Monther Etaky, a resident of eastern Aleppo, said he also heard reports of summary killings and knows the name of three families who have reportedly been killed.
"The last news about mass executions of the people who are arrested by the Assad regime and reports of hundreds of men disappeared, missing and thousands taken to fight with the Assad army, all that will push people to stay here," Etaky said.
The U.N.'s human rights office said it has received reports of pro-government forces killing at least 82 civilians in four neighborhoods of the rapidly-shrinking rebel enclave, including 11 women and 13 children.
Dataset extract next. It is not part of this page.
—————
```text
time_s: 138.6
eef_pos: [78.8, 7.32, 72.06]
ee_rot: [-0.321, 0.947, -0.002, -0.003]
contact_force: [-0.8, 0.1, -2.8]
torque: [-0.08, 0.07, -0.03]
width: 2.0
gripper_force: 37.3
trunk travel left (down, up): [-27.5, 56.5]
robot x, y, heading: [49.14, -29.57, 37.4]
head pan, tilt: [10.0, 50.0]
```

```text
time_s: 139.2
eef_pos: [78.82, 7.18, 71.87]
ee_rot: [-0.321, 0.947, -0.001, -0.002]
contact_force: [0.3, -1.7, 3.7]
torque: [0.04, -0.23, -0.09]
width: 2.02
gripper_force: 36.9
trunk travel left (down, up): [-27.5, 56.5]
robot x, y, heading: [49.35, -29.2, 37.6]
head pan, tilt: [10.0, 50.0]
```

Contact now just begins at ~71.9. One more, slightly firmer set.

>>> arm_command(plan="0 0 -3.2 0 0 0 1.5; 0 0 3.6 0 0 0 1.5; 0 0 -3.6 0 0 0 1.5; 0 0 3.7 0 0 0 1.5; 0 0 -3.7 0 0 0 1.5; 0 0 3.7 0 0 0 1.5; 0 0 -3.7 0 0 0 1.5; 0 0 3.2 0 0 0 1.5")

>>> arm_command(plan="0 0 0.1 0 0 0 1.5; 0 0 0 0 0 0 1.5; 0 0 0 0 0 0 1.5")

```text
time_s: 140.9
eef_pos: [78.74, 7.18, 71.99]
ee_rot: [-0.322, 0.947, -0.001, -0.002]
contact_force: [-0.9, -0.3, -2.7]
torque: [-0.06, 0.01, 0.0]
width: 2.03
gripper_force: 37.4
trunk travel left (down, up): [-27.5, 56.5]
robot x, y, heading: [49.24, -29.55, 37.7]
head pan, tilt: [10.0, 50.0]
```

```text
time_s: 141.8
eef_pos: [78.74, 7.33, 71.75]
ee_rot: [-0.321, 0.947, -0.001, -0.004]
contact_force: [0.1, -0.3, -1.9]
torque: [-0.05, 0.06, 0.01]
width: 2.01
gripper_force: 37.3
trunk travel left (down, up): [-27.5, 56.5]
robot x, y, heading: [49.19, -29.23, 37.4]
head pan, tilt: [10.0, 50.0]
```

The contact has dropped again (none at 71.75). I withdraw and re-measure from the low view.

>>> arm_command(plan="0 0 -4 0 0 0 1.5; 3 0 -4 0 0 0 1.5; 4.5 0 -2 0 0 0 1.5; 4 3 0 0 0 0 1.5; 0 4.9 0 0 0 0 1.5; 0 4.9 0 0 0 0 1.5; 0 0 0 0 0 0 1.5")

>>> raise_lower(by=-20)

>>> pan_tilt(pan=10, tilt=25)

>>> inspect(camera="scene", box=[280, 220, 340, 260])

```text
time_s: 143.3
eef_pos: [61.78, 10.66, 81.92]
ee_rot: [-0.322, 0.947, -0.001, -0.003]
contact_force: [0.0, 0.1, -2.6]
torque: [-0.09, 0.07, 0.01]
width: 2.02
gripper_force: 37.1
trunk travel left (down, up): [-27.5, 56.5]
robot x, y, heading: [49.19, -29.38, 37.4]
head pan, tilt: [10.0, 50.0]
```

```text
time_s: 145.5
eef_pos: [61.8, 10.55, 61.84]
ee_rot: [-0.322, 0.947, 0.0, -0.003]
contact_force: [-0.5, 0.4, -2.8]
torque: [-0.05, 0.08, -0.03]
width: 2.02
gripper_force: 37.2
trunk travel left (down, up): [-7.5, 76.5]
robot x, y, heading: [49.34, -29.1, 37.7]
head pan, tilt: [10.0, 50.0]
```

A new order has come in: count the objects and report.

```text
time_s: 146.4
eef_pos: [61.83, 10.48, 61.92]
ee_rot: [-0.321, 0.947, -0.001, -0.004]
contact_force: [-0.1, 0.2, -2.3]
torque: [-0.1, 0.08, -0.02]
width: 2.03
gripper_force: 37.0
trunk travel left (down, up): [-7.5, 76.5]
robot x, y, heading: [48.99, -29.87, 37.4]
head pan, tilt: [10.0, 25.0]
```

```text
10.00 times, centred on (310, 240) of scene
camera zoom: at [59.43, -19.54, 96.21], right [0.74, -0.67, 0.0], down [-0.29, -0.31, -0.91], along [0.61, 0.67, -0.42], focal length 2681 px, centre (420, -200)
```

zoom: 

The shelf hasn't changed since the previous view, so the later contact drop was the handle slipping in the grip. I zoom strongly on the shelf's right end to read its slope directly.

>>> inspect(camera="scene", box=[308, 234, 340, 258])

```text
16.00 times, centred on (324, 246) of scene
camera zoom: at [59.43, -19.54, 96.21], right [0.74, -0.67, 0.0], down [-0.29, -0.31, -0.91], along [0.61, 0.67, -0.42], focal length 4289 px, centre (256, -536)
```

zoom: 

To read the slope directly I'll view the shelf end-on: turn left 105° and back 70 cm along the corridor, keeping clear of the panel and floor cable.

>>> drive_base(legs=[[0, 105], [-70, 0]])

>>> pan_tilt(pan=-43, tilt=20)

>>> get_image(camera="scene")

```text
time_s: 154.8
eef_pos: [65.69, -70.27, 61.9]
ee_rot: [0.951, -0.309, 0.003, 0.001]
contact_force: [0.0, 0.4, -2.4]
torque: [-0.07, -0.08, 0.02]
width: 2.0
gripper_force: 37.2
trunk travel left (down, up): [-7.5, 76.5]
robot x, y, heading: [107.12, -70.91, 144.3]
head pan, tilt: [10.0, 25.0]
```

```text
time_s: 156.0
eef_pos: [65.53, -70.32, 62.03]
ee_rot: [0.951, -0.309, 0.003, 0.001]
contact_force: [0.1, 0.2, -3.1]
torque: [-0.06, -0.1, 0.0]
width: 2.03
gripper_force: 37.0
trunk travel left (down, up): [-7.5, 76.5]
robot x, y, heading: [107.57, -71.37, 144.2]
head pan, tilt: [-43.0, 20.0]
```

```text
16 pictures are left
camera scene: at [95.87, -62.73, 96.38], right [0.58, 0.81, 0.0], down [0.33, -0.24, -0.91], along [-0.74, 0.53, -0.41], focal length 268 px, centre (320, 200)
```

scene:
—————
A press release by the U.N. human rights office in Geneva said that multiple sources reported that tens of civilians were shot dead on Monday in al-Ahrar Square in Kallaseh neighborhood, and also in Bustan al-Qasr, by government forces and their allies, including an Iraqi Shiite militia known as al-Nujabaa.
The dramatic appeals for sparing civilian lives came a day after the Syrian military announced it now holds 99 percent of the former rebel neighborhoods of Aleppo, signaling an impending end to the rebels' four-year hold over parts of the city.
Russia, which has been a key ally of Assad, said the rebels are holding out in a neighborhood roughly the size of 1.16 square mile
Retaking Aleppo would be Assad's biggest victory yet in the civil war. Aleppo has long been regarded as a major gateway between Turkey and Syria.
French President Francois Hollande on Tuesday pressed for Russia to facilitate humanitarian aid to civilians trapped in rebel-held parts of the city, saying the Aleppo "humanitarian situation ... is unacceptable."
The French leader said 120,000 people were being "held hostage, there is no other word for it -- who are victims of bombing, who are victims of repression" in Aleppo and that everything must be done to allow the population's evacuation.
"Without the Russians, there is no Syrian regime that can carry out operations" on the scale of what is happening in Aleppo, Hollande added, saying that the Russians "will be responsible for a situation that they helped create if they do nothing to allow access for humanitarian aid."
Russia said it was fed up with calls for a halt to the fighting, singling out the Obama administration, which has spent months trying to negotiate a cease-fire.
"We are tired of hearing this whining from our American colleagues in the current administration that we need to immediately halt military action," Foreign Minister Sergey Lavrov told journalists Tuesday during a visit to Serbia.
Fox News' Jonathan Wachtel and The Associated Press contributed to this report.